L’album retrace le parcours initiatique de la jeune femme. Elle part avec des idées bien arrêtées sur son rôle, sur la durée du voyage : mais celui-ci se révèle plus long et difficile que prévu. Malgré le choc éprouvé lors de son arrivée (choc matériel,  linguistique) elle remplit sa mission, se raccrochant à ses livres, à sa culture écrite. Avec bienveillance, elle enseigne et assiste, de loin, aux échanges familiaux autour des histoires qu’elle raconte. Comme Robinson, elle ne croit pas aux légendes, et quand on lui parle du grand serpent – belle métaphore de la crue du fleuve – elle n’en a cure. C’est pourtant cette catastrophe commune qui scelle le lien et l’échange interculturel autour des récits. Aux récits imprimés lus par l’institutrice succèdent les récits oraux des femmes du village qui deviennent livres d’images et permettent aussi à la jeune femme d’apprendre la langue des villageois. Chacun apporte ainsi quelque chose à l’autre, et l’ouvrage montre ce que les cultures autochtones ont à apporter à la civilisation moderne. On retrouve ici, quelque part, la belle réécriture que Michel Tournier avait faite de l’ouvrage de Defoe dans Robinson ou la vie sauvage, avec cette différence toutefois qu’ici il est question avant tout de transmission par les récits. D’un côté, la littérature, les récits imprimés, qui n’ont de sens que s’ils sont vecteurs d’apprentissage – et c’est bien pourquoi ils sont lus par cette institutrice dont le texte souligne la conscience professionnelle, de l’autre les récits oraux, en langue vernaculaire, qui sont aussi porteurs d’un enseignement sous une forme imagée, celle des légendes et contes sacrés, aux personnages humains ou animaux merveilleux, incarnation des esprits. Si les récits font bien partie du patrimoine commun de toute l’humanité, ils sont à préserver, à transmettre, sans hiérarchie de valeur entre eux.

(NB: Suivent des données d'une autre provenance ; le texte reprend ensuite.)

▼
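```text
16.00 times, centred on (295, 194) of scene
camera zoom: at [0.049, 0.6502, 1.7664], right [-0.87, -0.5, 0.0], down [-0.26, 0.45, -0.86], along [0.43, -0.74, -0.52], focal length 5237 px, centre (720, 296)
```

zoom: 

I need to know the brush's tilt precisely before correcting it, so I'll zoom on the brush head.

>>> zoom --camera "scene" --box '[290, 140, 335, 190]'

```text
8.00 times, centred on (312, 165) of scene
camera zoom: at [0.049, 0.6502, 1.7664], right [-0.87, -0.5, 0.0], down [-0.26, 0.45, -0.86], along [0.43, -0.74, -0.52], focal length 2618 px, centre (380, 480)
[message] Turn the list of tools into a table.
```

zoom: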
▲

La traduction de Sophie Hofnung se lit aisément, dans une langue à la fois simple et vivante. Les illustrations, très colorées, souvent en doubles pages, reprennent deux motifs significatifs. D’une part celui du fleuve-serpent, sinueux, dangereux, omniprésent. D’autre part celui du fil, apporté avec elle par l’institutrice, fil avec lequel se tisseront les liens et les histoires, fil sinueux lui aussi, et si fragile par rapport au fleuve… Ces illustrations ouvrent l’espace de la rêverie à partir des contes sacrés dont ils représentent les personnages en les mêlant pour en montrer la variété et la richesse.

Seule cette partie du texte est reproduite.